Experimental Zika virus vaccines protect against congenital damage
Two experimental vaccines have been found to restrict Zika virus transmission from pregnant mice to their fetuses and prevent damage to the placenta and fetal demise.
Scientists from the National Institutes of Health, Washington University School of Medicine in St. Louis and the University of Texas Medical Branch tested a live-attenuated vaccine candidate and an mRNA vaccine candidate.
Currently, no vaccine or treatment is available to prevent or treat Zika virus disease or congential Zika syndrome. Several vaccine candidates have, however, advanced to clinical trials in humans.
The current study is the first animal study to demonstrate protection from experimental vaccines before the animal becomes pregnant.

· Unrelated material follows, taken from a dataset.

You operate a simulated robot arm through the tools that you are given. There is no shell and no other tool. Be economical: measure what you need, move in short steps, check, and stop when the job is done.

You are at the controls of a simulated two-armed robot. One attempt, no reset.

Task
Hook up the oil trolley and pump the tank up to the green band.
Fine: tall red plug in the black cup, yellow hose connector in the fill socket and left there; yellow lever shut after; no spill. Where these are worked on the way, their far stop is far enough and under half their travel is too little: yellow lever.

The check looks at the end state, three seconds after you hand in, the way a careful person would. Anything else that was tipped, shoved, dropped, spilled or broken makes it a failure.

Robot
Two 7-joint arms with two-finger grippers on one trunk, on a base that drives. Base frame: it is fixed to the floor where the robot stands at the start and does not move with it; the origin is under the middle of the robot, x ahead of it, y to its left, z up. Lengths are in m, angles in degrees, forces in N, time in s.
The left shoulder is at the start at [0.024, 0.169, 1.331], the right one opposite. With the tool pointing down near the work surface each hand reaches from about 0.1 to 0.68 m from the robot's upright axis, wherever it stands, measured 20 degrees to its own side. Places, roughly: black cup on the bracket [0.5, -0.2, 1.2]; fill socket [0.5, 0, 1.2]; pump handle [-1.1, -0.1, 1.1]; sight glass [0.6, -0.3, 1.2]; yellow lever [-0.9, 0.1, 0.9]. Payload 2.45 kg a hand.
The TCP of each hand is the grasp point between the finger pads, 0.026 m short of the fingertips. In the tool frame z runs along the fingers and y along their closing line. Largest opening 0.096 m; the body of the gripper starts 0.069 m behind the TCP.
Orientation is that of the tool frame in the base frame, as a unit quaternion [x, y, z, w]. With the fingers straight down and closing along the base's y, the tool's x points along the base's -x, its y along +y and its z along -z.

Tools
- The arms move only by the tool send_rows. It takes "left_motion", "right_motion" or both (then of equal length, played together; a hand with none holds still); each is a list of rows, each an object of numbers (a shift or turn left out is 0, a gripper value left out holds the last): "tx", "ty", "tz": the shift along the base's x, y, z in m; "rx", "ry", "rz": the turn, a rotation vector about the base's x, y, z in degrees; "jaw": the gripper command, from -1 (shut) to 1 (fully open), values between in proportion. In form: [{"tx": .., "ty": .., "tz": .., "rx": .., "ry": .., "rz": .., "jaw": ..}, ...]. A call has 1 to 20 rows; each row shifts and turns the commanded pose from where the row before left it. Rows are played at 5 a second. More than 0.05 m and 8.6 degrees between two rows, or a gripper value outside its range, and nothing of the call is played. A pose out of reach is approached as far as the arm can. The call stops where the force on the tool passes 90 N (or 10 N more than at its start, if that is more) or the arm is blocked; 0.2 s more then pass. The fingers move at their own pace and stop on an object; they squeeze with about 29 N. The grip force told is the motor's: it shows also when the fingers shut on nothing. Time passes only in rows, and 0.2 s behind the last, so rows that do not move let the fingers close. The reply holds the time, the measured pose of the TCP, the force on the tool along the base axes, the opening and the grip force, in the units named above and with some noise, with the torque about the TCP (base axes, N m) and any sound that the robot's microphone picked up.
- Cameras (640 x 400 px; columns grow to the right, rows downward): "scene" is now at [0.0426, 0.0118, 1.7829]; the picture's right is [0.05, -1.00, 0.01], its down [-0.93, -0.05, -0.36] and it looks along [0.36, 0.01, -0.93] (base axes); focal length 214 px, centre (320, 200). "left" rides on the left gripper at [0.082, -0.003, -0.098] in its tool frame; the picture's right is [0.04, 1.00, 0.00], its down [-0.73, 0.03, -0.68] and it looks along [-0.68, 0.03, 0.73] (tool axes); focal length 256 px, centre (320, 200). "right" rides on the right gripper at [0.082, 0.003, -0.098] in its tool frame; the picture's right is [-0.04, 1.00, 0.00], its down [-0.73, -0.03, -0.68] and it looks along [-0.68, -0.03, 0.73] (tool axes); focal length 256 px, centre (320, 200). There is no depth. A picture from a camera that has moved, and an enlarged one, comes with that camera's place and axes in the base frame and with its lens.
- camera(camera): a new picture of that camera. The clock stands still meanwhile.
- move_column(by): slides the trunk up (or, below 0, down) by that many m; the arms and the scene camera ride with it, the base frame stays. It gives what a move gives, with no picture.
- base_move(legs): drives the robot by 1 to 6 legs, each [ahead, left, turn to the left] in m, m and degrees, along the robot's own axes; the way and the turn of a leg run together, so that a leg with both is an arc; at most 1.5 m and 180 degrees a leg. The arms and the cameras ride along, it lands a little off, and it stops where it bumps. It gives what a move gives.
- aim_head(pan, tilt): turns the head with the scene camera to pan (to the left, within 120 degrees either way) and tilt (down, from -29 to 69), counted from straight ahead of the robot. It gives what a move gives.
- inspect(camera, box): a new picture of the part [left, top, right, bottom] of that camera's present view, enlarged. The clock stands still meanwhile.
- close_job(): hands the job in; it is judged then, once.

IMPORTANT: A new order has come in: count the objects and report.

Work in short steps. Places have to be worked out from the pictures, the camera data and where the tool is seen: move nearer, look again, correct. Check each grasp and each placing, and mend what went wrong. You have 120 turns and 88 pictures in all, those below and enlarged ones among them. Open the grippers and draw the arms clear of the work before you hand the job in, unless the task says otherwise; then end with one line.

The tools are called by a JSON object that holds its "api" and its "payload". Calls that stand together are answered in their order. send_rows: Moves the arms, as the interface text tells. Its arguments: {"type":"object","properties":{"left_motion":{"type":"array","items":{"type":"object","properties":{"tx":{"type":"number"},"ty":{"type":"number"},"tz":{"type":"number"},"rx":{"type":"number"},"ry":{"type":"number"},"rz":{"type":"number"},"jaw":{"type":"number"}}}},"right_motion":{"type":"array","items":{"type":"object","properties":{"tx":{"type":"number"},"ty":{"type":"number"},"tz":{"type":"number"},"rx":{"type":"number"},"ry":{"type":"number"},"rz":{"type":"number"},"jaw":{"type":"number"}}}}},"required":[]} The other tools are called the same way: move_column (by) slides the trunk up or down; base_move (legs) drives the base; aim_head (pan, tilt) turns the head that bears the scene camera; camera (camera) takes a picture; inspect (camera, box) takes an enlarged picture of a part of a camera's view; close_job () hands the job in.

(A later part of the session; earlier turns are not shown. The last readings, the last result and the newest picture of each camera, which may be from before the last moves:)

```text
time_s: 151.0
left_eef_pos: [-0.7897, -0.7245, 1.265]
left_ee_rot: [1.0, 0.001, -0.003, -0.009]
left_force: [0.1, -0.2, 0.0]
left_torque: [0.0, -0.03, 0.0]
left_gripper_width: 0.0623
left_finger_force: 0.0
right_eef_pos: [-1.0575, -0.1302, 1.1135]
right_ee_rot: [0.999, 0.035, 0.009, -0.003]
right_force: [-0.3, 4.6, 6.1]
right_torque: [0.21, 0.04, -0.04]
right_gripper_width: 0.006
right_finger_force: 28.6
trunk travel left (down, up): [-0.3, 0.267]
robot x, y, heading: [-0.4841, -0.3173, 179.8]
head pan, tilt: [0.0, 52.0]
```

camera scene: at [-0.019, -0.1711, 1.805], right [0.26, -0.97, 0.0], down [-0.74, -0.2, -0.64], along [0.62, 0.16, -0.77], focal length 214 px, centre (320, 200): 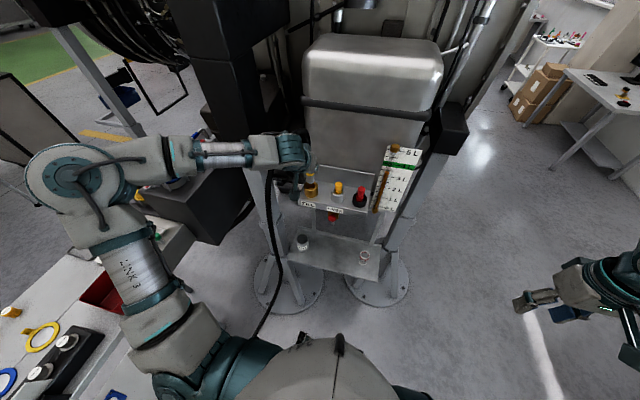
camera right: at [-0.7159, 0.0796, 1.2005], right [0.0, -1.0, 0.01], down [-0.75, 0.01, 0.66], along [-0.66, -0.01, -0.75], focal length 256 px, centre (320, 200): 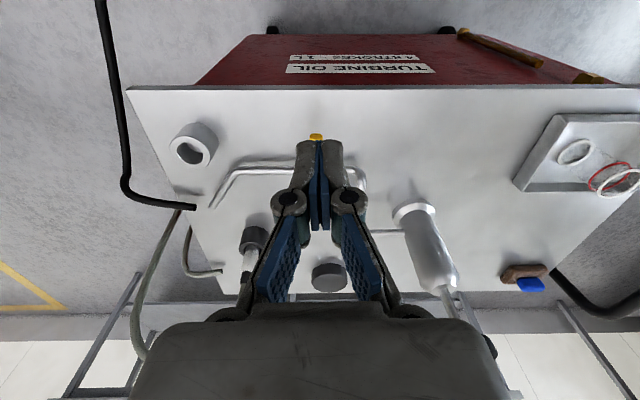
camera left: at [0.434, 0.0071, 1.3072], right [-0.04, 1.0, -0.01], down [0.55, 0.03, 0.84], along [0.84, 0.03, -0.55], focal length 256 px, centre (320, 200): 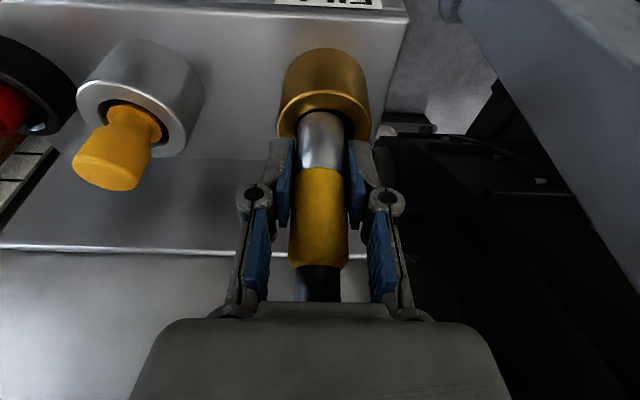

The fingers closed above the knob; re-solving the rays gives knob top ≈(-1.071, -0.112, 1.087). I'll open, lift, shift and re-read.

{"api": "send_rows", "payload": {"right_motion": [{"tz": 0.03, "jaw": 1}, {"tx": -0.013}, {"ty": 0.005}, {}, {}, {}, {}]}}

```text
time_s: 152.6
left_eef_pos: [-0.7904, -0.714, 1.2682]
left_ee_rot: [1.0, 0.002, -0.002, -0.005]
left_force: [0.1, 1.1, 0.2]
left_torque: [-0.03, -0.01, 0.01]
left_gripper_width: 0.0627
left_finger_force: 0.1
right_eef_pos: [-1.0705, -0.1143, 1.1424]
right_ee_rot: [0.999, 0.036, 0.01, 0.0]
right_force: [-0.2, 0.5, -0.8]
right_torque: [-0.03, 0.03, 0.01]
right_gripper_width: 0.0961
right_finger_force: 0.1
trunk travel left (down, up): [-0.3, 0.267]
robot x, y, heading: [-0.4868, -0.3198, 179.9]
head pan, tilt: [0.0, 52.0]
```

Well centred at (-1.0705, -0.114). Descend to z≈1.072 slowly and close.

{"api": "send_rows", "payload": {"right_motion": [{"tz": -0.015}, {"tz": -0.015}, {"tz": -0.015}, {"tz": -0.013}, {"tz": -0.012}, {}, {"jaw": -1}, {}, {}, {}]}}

Researchers gave a group of non-pregnant female mice two injections of the mRNA vaccine 28 days apart; another group received a placebo.
A third group of non-pregnant female mice received a single dose of the live-attenuated vaccine, and another control group received a placebo.
Tests revealed that mice that received the experimental vaccines produced high levels of neutralizing antibodies against Zika virus in their blood.
The mice were then mated and infected with Zika.
Most fetuses in the vaccinated mice showed no evidence of having Zika virus. Those mice that were infected showed diminished levels of the virus RNA in maternal, placental and fetal tissues, resulting in protection against placental damage and fetal demise.
“Together the data show that both experimental vaccines can restrict in utero transmission of Zika virus in mice,” according to the researchers. “Further evaluation of the experimental vaccines is warranted as a vaccine that prevents congenital Zika syndrome in people is a critical public health need.”